Lucie wurde von ihrem Mann geschlagen, Tamara von ihrem großen Bruder sexuell missbraucht und Nicole von Mitschülern vergewaltigt. Alle drei haben den Schmerz tief verborgen und werden durch ihre Ängste bestimmt: Lucie kann nur noch mit einem Messer unter dem Kopfkissen schlafen und oft lässt sie ihren Frust am gemeinsamen Kind aus. Tamara betäubt sich mit Alkohol und Drogen, während sie Halt in einer weiteren toxischen Beziehung sucht. Und Nicole, ganz allein und zurückgezogen lebend, leidet an psychosomatischen Schmerzen. Ein therapeutisch betreuter Fechtkurs soll ihnen und sieben weiteren Frauen bei der Bewältigung ihrer Traumata helfen.

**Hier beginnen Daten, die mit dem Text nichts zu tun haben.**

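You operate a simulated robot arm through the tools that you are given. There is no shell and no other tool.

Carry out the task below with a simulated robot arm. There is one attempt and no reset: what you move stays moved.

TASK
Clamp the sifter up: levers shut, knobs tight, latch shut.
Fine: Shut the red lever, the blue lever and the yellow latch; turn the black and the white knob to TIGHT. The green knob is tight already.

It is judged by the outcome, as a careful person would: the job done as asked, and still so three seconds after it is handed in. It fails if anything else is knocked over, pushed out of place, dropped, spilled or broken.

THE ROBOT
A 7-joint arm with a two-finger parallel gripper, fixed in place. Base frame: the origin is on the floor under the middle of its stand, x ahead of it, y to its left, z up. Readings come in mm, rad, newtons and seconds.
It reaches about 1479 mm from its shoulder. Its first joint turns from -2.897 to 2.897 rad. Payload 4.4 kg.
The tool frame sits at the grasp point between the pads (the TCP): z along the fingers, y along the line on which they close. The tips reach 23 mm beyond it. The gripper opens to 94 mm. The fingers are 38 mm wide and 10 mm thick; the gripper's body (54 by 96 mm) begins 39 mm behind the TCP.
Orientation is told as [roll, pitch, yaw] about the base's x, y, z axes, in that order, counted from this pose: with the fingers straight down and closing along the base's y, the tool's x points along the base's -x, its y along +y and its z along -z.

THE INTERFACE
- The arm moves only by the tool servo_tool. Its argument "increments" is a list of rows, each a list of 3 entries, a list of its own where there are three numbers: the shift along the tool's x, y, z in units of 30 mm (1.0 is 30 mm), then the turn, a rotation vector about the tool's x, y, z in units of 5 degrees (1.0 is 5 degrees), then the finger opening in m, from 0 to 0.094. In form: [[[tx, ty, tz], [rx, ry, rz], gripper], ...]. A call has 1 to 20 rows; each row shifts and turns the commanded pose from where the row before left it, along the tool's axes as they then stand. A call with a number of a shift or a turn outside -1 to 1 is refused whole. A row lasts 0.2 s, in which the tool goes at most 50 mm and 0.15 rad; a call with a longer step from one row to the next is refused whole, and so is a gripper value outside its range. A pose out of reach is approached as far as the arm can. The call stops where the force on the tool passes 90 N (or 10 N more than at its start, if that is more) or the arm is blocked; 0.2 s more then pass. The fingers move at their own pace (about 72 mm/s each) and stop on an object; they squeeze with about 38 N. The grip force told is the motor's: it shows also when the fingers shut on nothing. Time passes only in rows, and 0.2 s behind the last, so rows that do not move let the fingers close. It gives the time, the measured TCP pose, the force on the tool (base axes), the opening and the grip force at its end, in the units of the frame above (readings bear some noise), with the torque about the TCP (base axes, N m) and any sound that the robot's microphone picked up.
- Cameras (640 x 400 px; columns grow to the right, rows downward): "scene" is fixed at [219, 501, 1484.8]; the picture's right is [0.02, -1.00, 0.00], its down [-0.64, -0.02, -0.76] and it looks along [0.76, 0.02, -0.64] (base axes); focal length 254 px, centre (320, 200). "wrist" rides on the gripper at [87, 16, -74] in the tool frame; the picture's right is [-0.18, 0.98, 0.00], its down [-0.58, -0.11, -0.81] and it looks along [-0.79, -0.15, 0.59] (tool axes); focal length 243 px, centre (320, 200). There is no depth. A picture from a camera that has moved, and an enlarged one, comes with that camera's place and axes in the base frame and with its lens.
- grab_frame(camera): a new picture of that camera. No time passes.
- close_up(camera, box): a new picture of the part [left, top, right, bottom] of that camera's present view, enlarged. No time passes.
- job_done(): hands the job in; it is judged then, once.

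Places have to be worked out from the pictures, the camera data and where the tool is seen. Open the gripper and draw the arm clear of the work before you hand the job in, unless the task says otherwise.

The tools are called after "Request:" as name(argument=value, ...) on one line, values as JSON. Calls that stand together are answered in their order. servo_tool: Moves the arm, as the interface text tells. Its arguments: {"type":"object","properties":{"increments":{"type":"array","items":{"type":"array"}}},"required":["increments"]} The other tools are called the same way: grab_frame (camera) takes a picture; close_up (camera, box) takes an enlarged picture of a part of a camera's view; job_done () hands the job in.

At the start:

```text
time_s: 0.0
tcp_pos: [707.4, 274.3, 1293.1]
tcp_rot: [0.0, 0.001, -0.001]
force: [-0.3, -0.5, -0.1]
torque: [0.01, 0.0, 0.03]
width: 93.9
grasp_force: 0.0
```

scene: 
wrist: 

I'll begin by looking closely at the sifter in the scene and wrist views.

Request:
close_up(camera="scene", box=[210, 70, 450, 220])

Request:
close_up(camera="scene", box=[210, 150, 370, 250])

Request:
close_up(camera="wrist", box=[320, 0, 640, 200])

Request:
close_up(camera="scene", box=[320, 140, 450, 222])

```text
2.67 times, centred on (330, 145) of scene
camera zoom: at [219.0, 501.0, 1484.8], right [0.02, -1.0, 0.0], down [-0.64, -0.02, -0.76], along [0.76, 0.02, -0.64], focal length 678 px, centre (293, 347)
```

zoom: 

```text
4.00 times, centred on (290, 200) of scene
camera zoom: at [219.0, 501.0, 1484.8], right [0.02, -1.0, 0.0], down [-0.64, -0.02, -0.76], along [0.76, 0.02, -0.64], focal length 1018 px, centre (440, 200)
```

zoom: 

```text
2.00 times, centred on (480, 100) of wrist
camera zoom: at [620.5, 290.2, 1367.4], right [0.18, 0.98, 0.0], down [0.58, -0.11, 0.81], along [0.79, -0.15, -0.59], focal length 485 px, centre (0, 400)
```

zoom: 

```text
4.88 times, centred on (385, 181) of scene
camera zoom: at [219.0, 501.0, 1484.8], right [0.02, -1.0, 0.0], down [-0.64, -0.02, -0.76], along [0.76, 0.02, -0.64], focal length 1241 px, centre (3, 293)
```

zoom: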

„En Garde!“, geschrieben und gezeichnet von Quentin Zutton (mitverantwortlich für den sehr sensiblen Trans*-Comic „Nennt mich Nathan“ (Link)), begleitet diese drei Frauen bei ihrer einjährigen Therapie. Er zeigt, allerdings ohne explizite Bilder, was ihnen widerfahren ist und auch, wie lang und schmerzhaft der Heilungsprozess ist. Dabei geht er weniger auf die psychiatrische Therapie ein (die Gesprächssitzungen machen nur einen sehr Teil der 208 Seiten aus), sondern er verdeutlicht vielmehr, wie wichtig die gegenseitige Unterstützung und das Empowerment der Frauen untereinander ist. Der sicherlich interessanteste, wenn zugleich auch bedrückendste Teil der Geschichte ist dabei die Ignorierung des Missbrauchs durch das soziale Umfeld beziehungsweise dessen Reaktion auf die ans Licht kommenden Tatsachen, welches immer wieder versucht, den Opfern die (Mit-)Schuld zuzuschieben. Diese Momente sind entlarvend und machen aus „En Garde!“ einen der wichtigsten Comics dieses Jahres. Vielen Dank an den „Splitter Verlag“ (der mir dankenswerterweise ein Rezensionsexemplar zur Verfügung stellte), dass er sich so eines unangenehmen Themas annimmt.
Fazit: „En Garde!“ (Link) ist ein ebenso sensibel erzähltes wie auch gezeichnetes Meisterwerk!